On a national level, Team GB – through Lottery funding and dedication – achieved the second-best results of any country on the planet. Our 1% of the world’s population achieved 9% of the world’s gold medals. Success was earned not just through the hard work of our athletes, but the ability to build a team around them. The European Parliament’s Twitter account, however, simply added up the individual medals for each of the EU’s 28 countries and made the fantastical claim that the European Union had the best results on earth. Yes, if you add up 28 countries’ results they beat any single country; it’s as unsurprising as the Pope’s Catholicism or what bears get up to in the woods. Whilst Team GB worked for their achievement, Team European Union Spin attempted to leach off someone else’s.

Mo Farah’s double Olympic triumph was again iconic. Having fallen to the floor in the 10,000 metres, it never seemed in any doubt to me that once he’d got up he would win the race. His backstory is pretty impressive too: coming to the UK at the age of 8 after a tumultuous time in Somalia, he barely spoke a word of English. Some vile bigots took to Twitter to condemn UKIP supporters for cheering on Mo Farah. As though UKIP were an anti-migrant party, when indeed Nigel Farage was the first leader of a major political party to call for the UK to take some refugees from Syria!

Here’s the challenge though: the values that we reflect as a nation in the Olympic Games are the values which we should embody on a daily basis. Those same values should underpin our education system, expecting our children to learn, to overcome adversity rather than retreat into ‘safe spaces’ if something causes the merest scintilla of offence We should be training the next generation of leaders not a generation of precious snowflakes, and it’s no wonder that we have astronomically high levels of depression and anxiety amongst teenagers when we create unrealistic expectations of how protected they should be, and how easy life ought to be: real life doesn’t match up. As inspiration, we need look no further than the forthcoming Paralympic Games where we will see those who do not allow adversity, disability, or often personal tragedy, to get in the way of that determination which is the very spirit embodied by the ancient Greeks so long ago.

As a nation we should strive for excellence in everything that we achieve. When it comes to immigration, people shouldn’t get a free pass to come here just because they happen to hold a passport from any of 27 other EU countries; those who we allow to come to the UK should be those who will strive to make our country a better place. My wife and I were sitting at dinner with an American couple last week. The lady had come from Canada originally, but was proud to be American. She didn’t describe herself as Canadian-American or anything else; she had become American through choice and would always see herself as American. Irrespective of nationality, ethnicity, race, gender, skin colour or anything else, that’s what we should expect from those who come to live and work in the UK too. We should celebrate success, praise the self-made entrepreneur who makes millions and generates jobs and tax revenue for the Exchequer – not be envious of their wealth. We should celebrate our scientists as much as our athletes, but neither should we stigmatise a vocational route: after all, we’re a region of manufacturers, a region which builds things and a region which should be the engine-room of the British economy.

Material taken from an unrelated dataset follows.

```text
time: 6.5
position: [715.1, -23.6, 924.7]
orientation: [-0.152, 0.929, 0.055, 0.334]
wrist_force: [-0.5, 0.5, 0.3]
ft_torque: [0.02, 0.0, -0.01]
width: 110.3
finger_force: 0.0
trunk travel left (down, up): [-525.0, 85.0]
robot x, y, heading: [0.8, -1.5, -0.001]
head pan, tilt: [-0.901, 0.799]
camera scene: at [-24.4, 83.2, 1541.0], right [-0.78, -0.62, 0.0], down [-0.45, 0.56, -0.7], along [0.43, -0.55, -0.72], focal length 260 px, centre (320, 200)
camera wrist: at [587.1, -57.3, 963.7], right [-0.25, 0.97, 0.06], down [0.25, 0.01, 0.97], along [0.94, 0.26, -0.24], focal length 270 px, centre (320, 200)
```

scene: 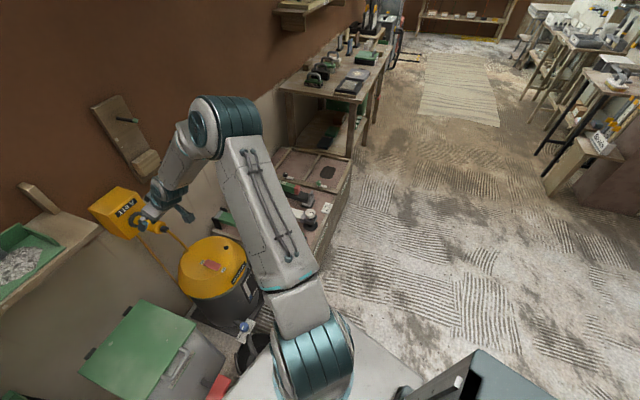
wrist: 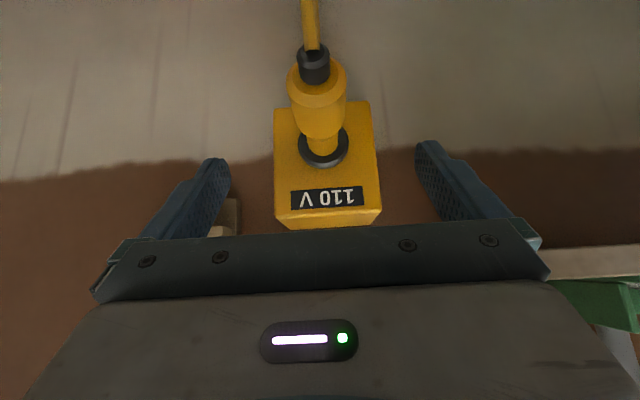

The day after the Olympics had finished, I headed off to a town called Rendsburg. I play a board game called Stratego. Not having picked up a board for a year, I rushed across Germany to play for the Great Britain team at World Team Championships. The team was short of players and wouldn’t have been able to compete if I didn’t make it, so I thought I’d give it my best shot. Sadly we didn’t manage to come away with a medal, but my personal consolation was getting my best ever result, a draw against a two-time World Champion.

If we want to get a medal next year in Greece, I’d best take my own advice and put some work in!